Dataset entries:
--- start ---

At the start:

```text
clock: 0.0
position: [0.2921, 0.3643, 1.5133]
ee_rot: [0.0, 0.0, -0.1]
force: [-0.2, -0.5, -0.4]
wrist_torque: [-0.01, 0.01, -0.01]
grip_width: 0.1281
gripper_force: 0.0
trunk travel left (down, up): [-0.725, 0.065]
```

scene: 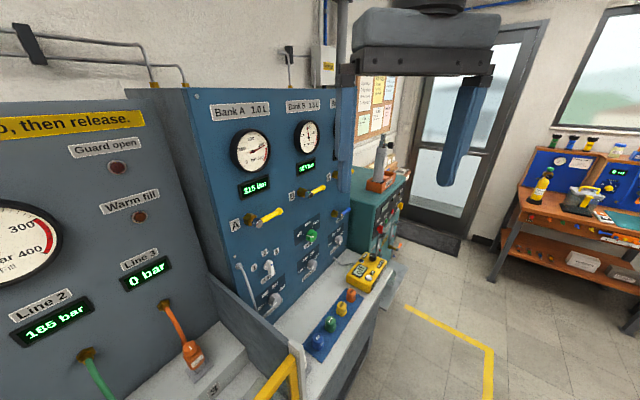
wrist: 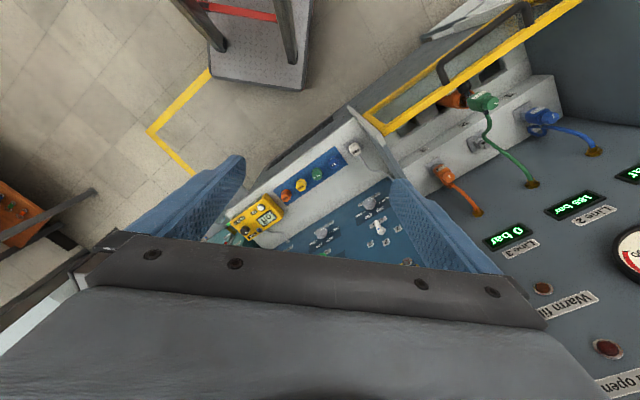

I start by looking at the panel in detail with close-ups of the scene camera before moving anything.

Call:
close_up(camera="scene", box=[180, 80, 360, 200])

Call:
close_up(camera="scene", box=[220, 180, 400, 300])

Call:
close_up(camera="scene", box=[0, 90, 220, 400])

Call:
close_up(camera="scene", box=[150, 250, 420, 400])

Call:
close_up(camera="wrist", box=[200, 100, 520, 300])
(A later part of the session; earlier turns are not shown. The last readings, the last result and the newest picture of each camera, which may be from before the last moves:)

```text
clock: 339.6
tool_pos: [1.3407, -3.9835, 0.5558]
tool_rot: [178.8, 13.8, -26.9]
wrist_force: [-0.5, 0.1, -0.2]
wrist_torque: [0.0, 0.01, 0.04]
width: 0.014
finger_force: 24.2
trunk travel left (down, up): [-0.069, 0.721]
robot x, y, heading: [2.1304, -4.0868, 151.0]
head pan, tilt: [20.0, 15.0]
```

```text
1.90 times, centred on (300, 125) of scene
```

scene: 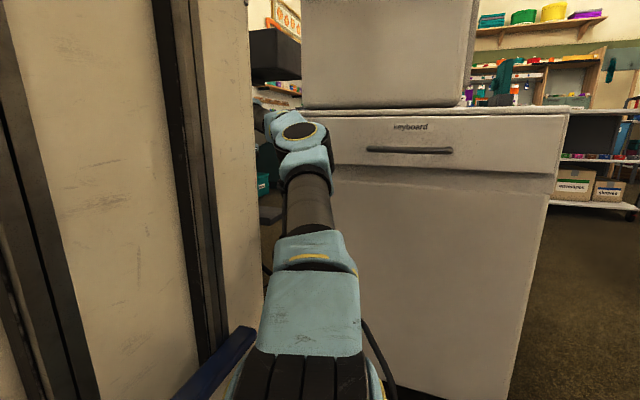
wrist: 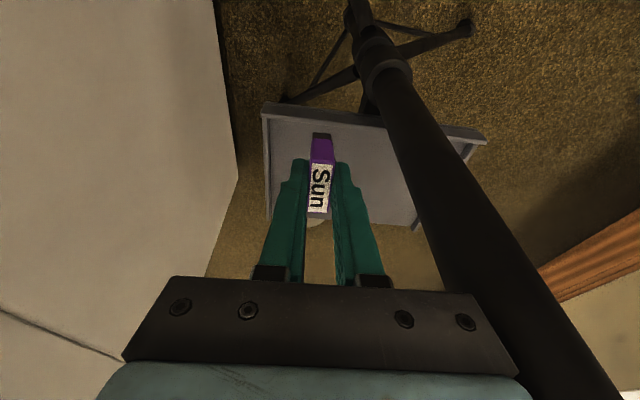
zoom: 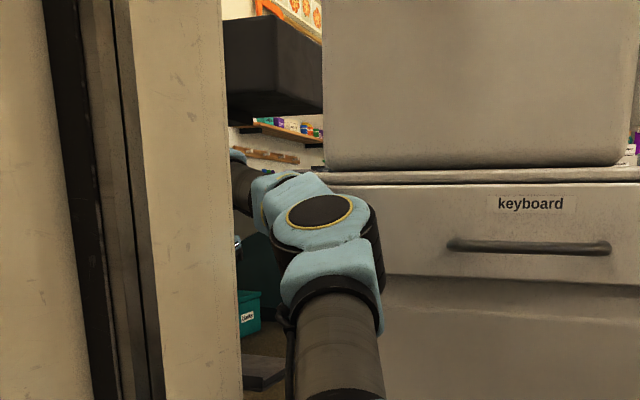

--- end ---

> **Short problem**
How many lines in the records above contain the word "travel"? Reply with the number alone.

> **Solution to this problem**
2